RECORDED INFORMATION

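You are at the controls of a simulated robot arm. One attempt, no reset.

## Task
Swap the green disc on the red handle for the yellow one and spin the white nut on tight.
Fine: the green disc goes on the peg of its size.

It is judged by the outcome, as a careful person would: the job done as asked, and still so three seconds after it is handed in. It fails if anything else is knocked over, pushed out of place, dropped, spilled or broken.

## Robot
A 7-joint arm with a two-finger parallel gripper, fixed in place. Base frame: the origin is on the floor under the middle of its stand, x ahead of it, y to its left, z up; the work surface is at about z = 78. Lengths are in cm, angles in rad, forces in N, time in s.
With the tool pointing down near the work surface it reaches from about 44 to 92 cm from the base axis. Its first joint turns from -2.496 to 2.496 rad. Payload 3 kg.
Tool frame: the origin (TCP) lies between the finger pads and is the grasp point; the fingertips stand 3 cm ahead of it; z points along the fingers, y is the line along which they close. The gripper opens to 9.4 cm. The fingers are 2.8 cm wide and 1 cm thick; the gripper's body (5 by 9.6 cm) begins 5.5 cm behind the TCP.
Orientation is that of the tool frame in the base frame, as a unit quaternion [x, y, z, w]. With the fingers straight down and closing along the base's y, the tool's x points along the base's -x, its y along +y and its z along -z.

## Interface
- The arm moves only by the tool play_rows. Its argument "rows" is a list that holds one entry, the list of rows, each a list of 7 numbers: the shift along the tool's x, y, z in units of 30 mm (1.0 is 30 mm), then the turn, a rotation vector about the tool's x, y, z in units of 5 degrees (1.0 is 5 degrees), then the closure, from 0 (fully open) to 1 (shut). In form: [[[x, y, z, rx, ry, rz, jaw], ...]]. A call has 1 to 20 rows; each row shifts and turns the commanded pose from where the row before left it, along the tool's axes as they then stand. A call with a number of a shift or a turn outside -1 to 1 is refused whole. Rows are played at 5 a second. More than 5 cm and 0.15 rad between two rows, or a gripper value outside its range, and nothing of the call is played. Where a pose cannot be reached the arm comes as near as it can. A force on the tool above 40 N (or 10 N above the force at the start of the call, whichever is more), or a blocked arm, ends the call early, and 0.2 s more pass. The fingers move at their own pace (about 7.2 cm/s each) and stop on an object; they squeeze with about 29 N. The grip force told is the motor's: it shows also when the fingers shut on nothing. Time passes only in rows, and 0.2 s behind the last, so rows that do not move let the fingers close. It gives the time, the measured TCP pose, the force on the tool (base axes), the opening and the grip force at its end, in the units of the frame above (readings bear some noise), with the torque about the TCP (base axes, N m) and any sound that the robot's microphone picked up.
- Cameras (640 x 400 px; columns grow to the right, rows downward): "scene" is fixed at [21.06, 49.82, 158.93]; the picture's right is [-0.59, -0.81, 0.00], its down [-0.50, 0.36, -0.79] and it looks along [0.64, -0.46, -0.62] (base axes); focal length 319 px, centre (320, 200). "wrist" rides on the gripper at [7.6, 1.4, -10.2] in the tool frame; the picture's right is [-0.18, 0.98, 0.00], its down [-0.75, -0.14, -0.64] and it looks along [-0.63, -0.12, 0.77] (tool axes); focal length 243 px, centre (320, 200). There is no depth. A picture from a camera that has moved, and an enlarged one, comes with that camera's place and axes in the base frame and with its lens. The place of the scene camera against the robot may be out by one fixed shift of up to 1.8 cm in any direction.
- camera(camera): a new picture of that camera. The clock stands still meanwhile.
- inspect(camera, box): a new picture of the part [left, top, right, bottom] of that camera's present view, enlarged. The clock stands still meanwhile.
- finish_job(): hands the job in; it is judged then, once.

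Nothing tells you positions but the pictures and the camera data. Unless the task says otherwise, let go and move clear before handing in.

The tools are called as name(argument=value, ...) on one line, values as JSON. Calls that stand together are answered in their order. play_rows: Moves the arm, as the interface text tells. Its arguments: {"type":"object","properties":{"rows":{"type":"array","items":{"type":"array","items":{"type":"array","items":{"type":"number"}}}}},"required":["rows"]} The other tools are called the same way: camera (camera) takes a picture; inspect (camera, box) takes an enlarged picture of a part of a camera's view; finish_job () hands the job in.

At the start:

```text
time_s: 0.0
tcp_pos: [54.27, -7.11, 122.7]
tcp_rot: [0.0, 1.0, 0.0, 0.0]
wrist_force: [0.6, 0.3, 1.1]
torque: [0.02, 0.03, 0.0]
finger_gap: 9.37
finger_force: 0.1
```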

GIVEN TASK
Repeat the article that opens with "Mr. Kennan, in" in full.

ARTICLE
Mr. Kennan, in his interesting life of Mr. Harriman, tells how Mr. Hill got east; what he found and what was done:
He therefore called upon the operating officials of the Great Northern to give him at once the fastest possible special train to St. Paul with unlimited right of way over everything. The superintendent of the western division furnished the "special" immediately and said to the locomotive engineers: "The road is yours to St. Paul; everything else on the line will be held up to let you pass.
Mr. Hill arrived in New York on the afternoon of Friday, May 3d and went at once to the office of Kuhn, Loeb & Co. to see Mr. Schiff [an old personal friend and former director of the Great Northern.] In reply to an inquiry as to the meaning of the rapid rise in Northern Pacific shares, Schiff informed Hill that Kuhn, Loeb & Co. were buying them on orders from the Union Pacific. "But," said Hill, "you can't get control. The Great Northern, Morgan, and my friends were recently holding $35,000,000 or $40,000,000 of the Northern Pacific stock, and so far as I know none of it has been sold." "That may be," replied Schiff, "but we've got a lot of it. You secretly bought the Chicago, Burlington & Quincy and refused to give us a fair share; now we're going to see if we can't get a share by purchasing a controlling interest in the Northern Pacific."
Hill, after a brief talk, left the office, saying that he did not believe it could be done. He evidently feared, however, that it might be done, because on the following day, after making further investigations, he went to Robert Bacon, . . . told him that the situation was critical, and suggested that it might be well to cable J. Pierpont Morgan, . . . for authority to buy at least 150,000 shares of Northern Pacific stock, preferably the common. . . . The cablegram was sent to Morgan after the close of the Stock Exchange, Saturday, May 4th.(66)

FINISHED ANSWER
Mr. Kennan, in his interesting life of Mr. Harriman, tells how Mr. Hill got east; what he found and what was done:
He therefore called upon the operating officials of the Great Northern to give him at once the fastest possible special train to St. Paul with unlimited right of way over everything. The superintendent of the western division furnished the "special" immediately and said to the locomotive engineers: "The road is yours to St. Paul; everything else on the line will be held up to let you pass.
Mr. Hill arrived in New York on the afternoon of Friday, May 3d and went at once to the office of Kuhn, Loeb & Co. to see Mr. Schiff [an old personal friend and former director of the Great Northern.] In reply to an inquiry as to the meaning of the rapid rise in Northern Pacific shares, Schiff informed Hill that Kuhn, Loeb & Co. were buying them on orders from the Union Pacific. "But," said Hill, "you can't get control. The Great Northern, Morgan, and my friends were recently holding $35,000,000 or $40,000,000 of the Northern Pacific stock, and so far as I know none of it has been sold." "That may be," replied Schiff, "but we've got a lot of it. You secretly bought the Chicago, Burlington & Quincy and refused to give us a fair share; now we're going to see if we can't get a share by purchasing a controlling interest in the Northern Pacific."
Hill, after a brief talk, left the office, saying that he did not believe it could be done. He evidently feared, however, that it might be done, because on the following day, after making further investigations, he went to Robert Bacon, . . . told him that the situation was critical, and suggested that it might be well to cable J. Pierpont Morgan, . . . for authority to buy at least 150,000 shares of Northern Pacific stock, preferably the common. . . . The cablegram was sent to Morgan after the close of the Stock Exchange, Saturday, May 4th.(66)